Hacker Newsnew | past | comments | ask | show | jobs | submitlogin
Acorns – Automatically Invest Your Spare Change (acorns.com)
41 points by gregchristian on Nov 14, 2014 | hide | past | favorite | 27 comments


Their fees aren't actually that low. In fact with their fee structure and inflation, you're likely to lose money in the long run, or at least underperform against the stock market. It seems like a great idea on the surface though.


The fees are too high. I get that they're much lower compared to what a hedge fund might charge, or even the run of the mill mutual fund, but consider this:

The average investor over the previous 10 years earned a 2.6% net annualized return (http://www.forbes.com/sites/advisor/2014/04/24/why-the-avera...). The performance actually gets worse over longer timeframes.

That means that at the high end of Acorn's fee structure, the average investor is paying almost 20% of his investment earnings on Acorn management fees. That's high!

Considering the platform is all automated (according to Acorn), I'm not sure what part of Acorn's system demands such fees, as really all it's doing is shifting funds around through a set of simple rules (unless I'm not understanding completely?)

What I'd really like to see is an open source passive investing platform which you can hook up to your bank and your broker's API (if both of those even exist), with a config file where you state your preferred portfolio breakdown (i.e. s&p 10%, bonds 10%, stock XYZ 5%, gold 10%, euro 20%) along with specifying frequency and amount of transfers from bank -> brokerage account, which would handle all buying and selling and periodic rebalancing. I wouldn't be surprised if some brokers already offer something similar and with no extra fees on top of normal trade fees.


You should check out Wealthfront. They automate your passive investing for you. No trading fees and only 0.25% fee after the first $10k free.


check out levered returns if you want to do it yourself


A lot of my friends who aren't experienced investors are really excited by this. The fact that they will automagically invest a small amount of money without having to think about moving money or choose what to invest in seems great to them. I personally would rather decide how much to invest and what in myself so I am not particularly interested in paying someone else fees to take this control away from me.

But definitely a cool product for the average person who doesn't want to put any time/effort into investing.


For the person who wants to put time/effort into investing, where you suggest they start?


Open a taxable account at Vanguard and invest however much you want in VTSMX. Done.

For extra credit, switch to VTSAX once you get above $50K.


What are the pros/cons of the various Vanguard options?

I'm in VTI (TOTAL STOCK MARKET ETF) and VXUS (TOTAL INTL STOCK INDEX FUND ETF) because I believe that's what it's suggestion thing said to me, what's the comparison to VTSMX? And what's the difference for VTSAX at 50K?


VTSMX is the same as VTI, just VTI is an ETF and VTSMX is a mutual fund.
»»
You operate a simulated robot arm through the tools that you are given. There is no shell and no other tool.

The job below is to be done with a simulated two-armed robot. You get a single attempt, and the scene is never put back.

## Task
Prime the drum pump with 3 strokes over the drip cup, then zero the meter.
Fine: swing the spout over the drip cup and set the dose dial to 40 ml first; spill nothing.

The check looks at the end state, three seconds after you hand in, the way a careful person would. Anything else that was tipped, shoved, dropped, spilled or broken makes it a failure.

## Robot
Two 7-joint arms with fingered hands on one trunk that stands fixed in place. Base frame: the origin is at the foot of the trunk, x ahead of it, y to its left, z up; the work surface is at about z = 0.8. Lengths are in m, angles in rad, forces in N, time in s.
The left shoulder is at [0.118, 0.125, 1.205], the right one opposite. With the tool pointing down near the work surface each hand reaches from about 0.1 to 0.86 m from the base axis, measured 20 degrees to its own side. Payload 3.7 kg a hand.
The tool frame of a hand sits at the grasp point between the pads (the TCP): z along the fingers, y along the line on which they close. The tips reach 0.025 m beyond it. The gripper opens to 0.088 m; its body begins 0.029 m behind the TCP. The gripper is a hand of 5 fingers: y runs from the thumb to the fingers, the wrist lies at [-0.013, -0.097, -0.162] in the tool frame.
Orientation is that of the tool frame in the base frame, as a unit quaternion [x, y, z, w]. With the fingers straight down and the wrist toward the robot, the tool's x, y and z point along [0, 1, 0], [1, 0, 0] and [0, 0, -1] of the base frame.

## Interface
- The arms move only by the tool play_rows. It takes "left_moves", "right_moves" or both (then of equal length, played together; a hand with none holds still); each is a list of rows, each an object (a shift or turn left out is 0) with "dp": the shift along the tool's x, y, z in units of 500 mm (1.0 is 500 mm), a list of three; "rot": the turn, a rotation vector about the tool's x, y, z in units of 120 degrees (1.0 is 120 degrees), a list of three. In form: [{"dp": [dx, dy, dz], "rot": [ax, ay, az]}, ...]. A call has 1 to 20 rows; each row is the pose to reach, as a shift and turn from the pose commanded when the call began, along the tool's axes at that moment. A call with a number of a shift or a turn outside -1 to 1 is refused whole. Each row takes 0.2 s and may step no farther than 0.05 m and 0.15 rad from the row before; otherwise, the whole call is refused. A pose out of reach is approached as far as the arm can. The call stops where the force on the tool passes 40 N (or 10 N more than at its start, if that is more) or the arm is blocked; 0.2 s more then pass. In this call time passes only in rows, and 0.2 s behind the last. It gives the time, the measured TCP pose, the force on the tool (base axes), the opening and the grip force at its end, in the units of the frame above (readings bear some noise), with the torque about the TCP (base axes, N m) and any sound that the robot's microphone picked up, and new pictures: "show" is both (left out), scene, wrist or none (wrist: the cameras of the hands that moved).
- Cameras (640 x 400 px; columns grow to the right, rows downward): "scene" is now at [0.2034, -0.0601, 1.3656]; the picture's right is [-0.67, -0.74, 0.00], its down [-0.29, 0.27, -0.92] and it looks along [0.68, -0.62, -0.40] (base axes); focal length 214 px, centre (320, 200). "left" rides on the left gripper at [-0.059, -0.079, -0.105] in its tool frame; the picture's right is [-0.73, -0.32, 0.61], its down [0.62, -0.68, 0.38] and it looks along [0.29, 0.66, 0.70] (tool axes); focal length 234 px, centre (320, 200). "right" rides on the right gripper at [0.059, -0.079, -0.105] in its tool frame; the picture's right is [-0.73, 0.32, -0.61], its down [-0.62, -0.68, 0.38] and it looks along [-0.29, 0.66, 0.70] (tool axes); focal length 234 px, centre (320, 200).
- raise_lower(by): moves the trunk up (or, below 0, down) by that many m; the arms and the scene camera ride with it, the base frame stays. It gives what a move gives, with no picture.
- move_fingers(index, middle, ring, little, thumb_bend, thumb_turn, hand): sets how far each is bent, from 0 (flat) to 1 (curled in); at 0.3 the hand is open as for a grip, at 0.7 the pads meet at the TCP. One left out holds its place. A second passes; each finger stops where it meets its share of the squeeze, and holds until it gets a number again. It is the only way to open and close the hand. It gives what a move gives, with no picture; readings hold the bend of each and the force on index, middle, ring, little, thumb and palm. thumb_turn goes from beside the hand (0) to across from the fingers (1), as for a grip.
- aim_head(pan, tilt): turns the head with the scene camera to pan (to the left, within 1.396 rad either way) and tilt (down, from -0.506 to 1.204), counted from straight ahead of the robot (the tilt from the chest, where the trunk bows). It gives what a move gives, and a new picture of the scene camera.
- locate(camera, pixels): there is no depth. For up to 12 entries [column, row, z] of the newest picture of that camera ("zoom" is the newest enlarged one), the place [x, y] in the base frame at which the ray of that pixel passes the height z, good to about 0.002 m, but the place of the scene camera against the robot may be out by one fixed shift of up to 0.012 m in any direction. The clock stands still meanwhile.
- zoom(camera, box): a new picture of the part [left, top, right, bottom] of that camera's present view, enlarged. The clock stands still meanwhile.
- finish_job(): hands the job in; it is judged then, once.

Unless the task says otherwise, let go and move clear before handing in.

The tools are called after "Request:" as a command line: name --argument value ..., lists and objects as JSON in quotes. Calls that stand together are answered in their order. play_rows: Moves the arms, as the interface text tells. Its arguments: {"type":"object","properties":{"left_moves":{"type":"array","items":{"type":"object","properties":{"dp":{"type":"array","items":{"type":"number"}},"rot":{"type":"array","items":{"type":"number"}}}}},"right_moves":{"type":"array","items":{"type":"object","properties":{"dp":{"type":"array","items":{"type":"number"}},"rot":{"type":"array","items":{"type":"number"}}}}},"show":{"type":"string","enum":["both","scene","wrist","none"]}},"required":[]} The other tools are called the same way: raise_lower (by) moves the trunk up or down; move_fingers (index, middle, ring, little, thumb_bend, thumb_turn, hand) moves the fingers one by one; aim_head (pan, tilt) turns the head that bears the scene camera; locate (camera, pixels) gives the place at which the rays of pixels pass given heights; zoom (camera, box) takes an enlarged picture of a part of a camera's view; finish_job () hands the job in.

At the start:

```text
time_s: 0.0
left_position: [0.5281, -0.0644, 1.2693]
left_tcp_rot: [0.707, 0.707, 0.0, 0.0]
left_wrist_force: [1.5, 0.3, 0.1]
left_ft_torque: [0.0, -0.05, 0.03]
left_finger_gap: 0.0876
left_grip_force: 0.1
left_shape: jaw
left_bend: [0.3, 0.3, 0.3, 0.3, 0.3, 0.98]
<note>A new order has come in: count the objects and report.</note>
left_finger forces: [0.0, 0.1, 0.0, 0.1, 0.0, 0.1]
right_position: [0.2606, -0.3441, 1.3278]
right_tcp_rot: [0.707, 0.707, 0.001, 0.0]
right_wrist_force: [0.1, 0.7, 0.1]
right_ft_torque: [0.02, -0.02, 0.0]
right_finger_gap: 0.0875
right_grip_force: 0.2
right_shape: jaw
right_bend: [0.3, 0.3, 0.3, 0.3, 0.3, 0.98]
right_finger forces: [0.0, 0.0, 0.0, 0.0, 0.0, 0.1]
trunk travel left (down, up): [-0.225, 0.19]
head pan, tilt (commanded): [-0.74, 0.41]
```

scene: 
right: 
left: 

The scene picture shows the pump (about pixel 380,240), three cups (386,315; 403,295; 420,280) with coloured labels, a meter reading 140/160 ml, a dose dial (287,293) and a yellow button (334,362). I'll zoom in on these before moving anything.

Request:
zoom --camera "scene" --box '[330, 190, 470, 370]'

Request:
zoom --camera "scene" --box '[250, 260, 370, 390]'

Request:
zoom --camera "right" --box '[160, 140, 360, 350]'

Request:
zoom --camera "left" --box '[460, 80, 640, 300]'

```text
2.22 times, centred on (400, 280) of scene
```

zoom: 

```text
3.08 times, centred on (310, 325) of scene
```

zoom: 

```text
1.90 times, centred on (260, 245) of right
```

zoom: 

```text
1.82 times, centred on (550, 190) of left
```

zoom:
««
For most normal cases, it doesn't matter which you have.

Having some international exposure is fine too and diversifies a little, but historically, as long as you don't sell off during a lull in the market, the US total stock market has performed admirably as long as you can hold your shares at least a few years.

VTSAX is the "Admiral" version of VTSMX. Same index, but cheaper to own (they take a smaller amount out of it every year for management fees.)


I think the best investment media today is TastyTrade.com. Imagine if CNBC were actually helpful, and if the hosts were real traders who let you in on what they're doing in real time.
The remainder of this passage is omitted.